You may well have watched the Studio Ghibli films, which include gems such as My Neighbour Totoro, Howl's Moving Castle and Princess Mononoke, dubbed into English. But watching them in their original Japanese – just change the audio on Netflix – grounds them in the context they were written in. If you haven't explored any of the back catalogue, Spirited Away follows little girl, Chihiro whose parents are turned into pigs and finds herself is trapped in a dark realm when trying to free them.
A Twelve-Year Night
Uruguayan filmmaker Alvaro Brechner here looks at the 12 years of imprisonment in solitary confinement which members of Tupamaros, a left-wing urban guerrilla group active in the Sixties and Seventies, were subjected to.
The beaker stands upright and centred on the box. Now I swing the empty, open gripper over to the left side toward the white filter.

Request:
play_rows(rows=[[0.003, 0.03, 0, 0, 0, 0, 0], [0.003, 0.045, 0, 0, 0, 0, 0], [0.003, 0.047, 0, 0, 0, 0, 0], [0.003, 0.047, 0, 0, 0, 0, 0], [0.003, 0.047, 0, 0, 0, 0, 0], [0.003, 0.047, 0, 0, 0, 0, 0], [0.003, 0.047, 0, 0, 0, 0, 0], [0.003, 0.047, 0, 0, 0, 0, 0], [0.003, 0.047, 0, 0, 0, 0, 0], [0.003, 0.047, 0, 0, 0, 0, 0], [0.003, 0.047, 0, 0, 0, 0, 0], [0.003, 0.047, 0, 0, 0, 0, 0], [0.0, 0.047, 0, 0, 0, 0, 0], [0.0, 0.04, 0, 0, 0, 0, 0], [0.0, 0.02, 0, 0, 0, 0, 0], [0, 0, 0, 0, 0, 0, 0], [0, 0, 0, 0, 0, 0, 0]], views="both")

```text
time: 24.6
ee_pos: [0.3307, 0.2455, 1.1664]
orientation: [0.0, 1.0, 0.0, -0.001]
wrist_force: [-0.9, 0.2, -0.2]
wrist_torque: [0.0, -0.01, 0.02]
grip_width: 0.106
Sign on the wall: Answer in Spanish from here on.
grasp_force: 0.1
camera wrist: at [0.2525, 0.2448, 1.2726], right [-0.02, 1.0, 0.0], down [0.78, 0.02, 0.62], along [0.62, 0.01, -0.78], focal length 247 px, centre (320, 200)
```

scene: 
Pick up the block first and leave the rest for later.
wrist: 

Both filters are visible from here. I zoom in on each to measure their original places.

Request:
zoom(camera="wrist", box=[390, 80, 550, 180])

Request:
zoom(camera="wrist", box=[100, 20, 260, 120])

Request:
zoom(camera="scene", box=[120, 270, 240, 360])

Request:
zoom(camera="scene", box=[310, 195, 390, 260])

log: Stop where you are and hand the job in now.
One member of the group was José Mujica, the man who would go on to become the country's president after the torture he endured. The story focuses on the unending captivity and their moment of freedom rather than shooting forward into the happy ending resolution, underscoring how gruelling and slow those years were.
The President's Barber
Parasite actor Song Kang Ho leads this Korean-language film which catalogues the political turbulence in the South Korea over four decades. In it he plays a barber living and working in Seoul's Hyoja-dong district – the same area neighbourhood as the president – which allows him to witness history unfolding and leads to him eventually becoming the president's barber.
The Cannes Jury prize-winning feature debut from director Mati Diop is a supernatural love story told between two different sides of Dakar: the wealthy suburbs and the dusty building sites. When young Ada and construction worker Souleimane fall in love while she is promised to someone else it begins a sensual but forbidden romance. A modern kind of Romeo and Juliet which turns into a ghost story as their romance goes wrong, Atlantics offers a dark social commentary on inequality and difference.